| SELECTED TEXT |
In April 1999, the Company entered into an agreement to sell its secure
telecommunications subsidiary, Val-Comm Inc. to an individual investor in
Val-Comm's geographical area. The transaction was structured as a stock
purchase, and was completed on August 21,1999. The results of operations for
Val-Comm Inc. are reported as discontinued operations for all periods
presented, and are summarized as follows:
<TABLE>
<CAPTION>
Quarter ended
March 31, March 31,
1999 1998
<S> <C> <C>
Revenue 331,508 405,495
Cost of Sales 211,383 239,514
------- -------
Gross profit (loss) 120,125 165,981
Operating Expenses 112,468 101,129
------- -------
Net income 7,657 64,852
======= =======
Net income per share $0.00 $0.01
===== =====
</TABLE>
The net book value of Val-Comm's assets on August 21, 1999 was $484,254. The
selling price of Val-Comm consisted of an initial payment of $750,000 and a
contingent promissory note of $1.5 million. The promissory note is
contingent upon Val-Comm getting a follow-on award to an existing contract.
Val-Comm's management is optimistic that they will receive this award. The
contingent promissory note bears interest at 7%, and is payable over two
years should payment be required, with 50% of the note due on August 21, 2000
and the balance of the note due on August 21, 2001. Cycomm recognized a gain
on the sale of Val-Comm of $265,746 in the quarter ended September 30, 1999.

| COLLECTED MATERIAL |

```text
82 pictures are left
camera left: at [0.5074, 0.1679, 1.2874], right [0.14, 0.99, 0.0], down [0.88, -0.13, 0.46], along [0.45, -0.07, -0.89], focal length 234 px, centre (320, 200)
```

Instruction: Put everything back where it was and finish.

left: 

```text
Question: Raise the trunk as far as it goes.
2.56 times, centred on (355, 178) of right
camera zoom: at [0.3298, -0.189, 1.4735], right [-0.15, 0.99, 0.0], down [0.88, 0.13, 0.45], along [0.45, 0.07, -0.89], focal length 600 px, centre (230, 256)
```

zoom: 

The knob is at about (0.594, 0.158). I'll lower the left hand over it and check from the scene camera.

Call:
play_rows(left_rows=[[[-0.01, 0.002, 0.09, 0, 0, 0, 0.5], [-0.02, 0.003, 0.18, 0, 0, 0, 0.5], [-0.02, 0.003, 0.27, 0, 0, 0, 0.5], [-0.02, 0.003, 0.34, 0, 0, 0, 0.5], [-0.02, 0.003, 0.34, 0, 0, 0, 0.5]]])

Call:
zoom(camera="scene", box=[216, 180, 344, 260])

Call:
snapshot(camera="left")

| STATED PROBLEM |
Transcribe the selected text beginning at "Val-Comm's management is". Stop after "September 30, 1999.".

| TASK RESPONSE |
Val-Comm's management is optimistic that they will receive this award. The
contingent promissory note bears interest at 7%, and is payable over two
years should payment be required, with 50% of the note due on August 21, 2000
and the balance of the note due on August 21, 2001. Cycomm recognized a gain
on the sale of Val-Comm of $265,746 in the quarter ended September 30, 1999.